WHAT IS BEING ASKED: Copy the lines holding the word "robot", all of them.

GIVEN DATA:
::::::

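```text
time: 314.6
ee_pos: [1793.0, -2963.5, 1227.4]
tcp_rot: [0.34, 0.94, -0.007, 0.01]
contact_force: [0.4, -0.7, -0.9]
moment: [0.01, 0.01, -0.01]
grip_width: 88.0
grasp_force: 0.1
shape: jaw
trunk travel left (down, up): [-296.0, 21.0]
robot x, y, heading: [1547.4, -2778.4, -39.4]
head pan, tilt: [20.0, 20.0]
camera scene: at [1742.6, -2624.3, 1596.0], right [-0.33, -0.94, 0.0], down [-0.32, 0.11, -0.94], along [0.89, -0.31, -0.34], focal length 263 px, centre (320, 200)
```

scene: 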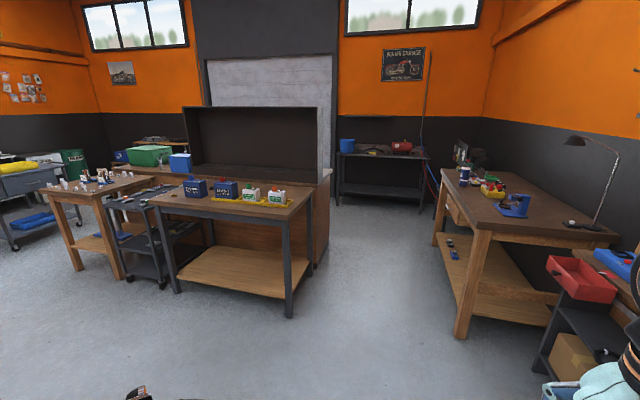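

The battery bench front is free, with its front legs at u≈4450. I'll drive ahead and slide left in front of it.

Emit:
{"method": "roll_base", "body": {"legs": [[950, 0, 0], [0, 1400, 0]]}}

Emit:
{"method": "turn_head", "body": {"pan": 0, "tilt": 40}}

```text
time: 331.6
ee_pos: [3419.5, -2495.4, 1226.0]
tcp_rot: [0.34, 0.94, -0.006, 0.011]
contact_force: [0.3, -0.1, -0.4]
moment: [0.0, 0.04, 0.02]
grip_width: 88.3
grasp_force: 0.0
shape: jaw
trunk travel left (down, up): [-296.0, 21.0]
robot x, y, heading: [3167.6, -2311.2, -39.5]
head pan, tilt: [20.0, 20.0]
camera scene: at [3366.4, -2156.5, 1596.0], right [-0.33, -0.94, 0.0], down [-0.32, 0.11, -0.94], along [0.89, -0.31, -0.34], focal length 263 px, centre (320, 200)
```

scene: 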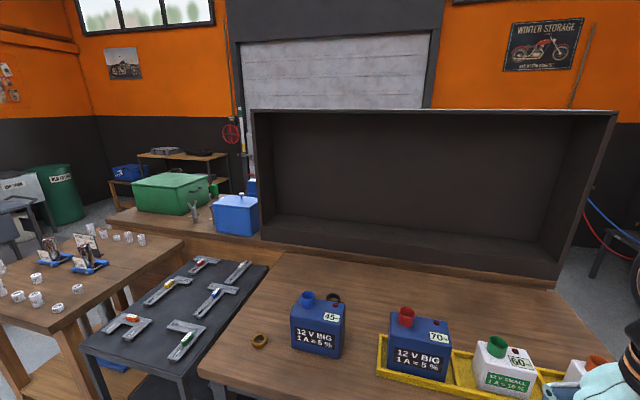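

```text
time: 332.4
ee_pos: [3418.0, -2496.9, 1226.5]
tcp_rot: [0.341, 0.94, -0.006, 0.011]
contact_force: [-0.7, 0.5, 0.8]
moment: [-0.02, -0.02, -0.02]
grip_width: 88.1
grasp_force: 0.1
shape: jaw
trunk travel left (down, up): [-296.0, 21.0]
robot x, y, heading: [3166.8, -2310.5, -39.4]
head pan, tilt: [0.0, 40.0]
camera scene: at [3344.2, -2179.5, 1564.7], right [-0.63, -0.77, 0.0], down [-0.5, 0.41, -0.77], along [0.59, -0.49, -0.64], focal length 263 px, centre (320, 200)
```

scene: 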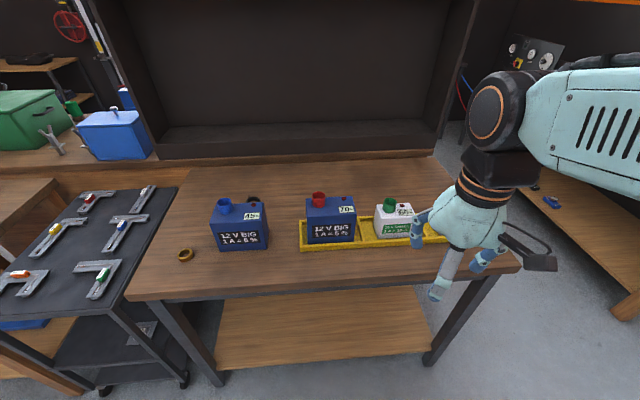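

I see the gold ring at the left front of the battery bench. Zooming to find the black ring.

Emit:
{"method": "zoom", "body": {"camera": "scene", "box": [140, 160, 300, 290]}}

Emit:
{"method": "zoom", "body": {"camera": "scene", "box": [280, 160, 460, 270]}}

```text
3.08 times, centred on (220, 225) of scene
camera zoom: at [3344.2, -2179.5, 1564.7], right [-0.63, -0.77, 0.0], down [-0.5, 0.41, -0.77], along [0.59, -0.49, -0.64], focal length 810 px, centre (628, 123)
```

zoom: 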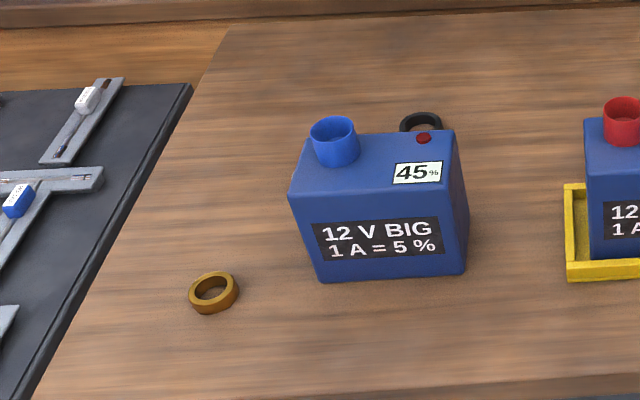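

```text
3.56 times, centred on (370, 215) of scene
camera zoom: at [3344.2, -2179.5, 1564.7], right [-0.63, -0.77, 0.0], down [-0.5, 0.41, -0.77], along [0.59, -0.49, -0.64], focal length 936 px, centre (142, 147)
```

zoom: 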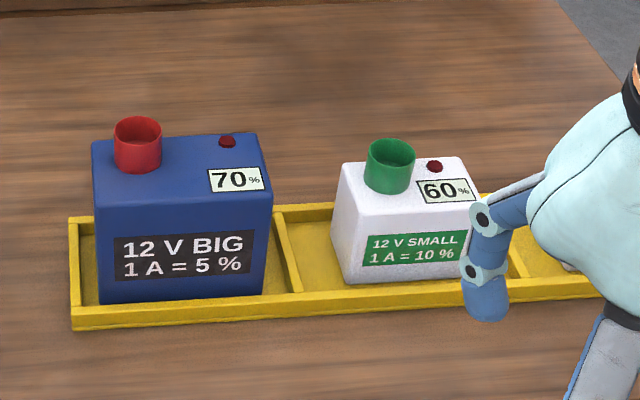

::::::

ANSWER TO THE TASK:
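robot x, y, heading: [1547.4, -2778.4, -39.4]
robot x, y, heading: [3167.6, -2311.2, -39.5]
robot x, y, heading: [3166.8, -2310.5, -39.4]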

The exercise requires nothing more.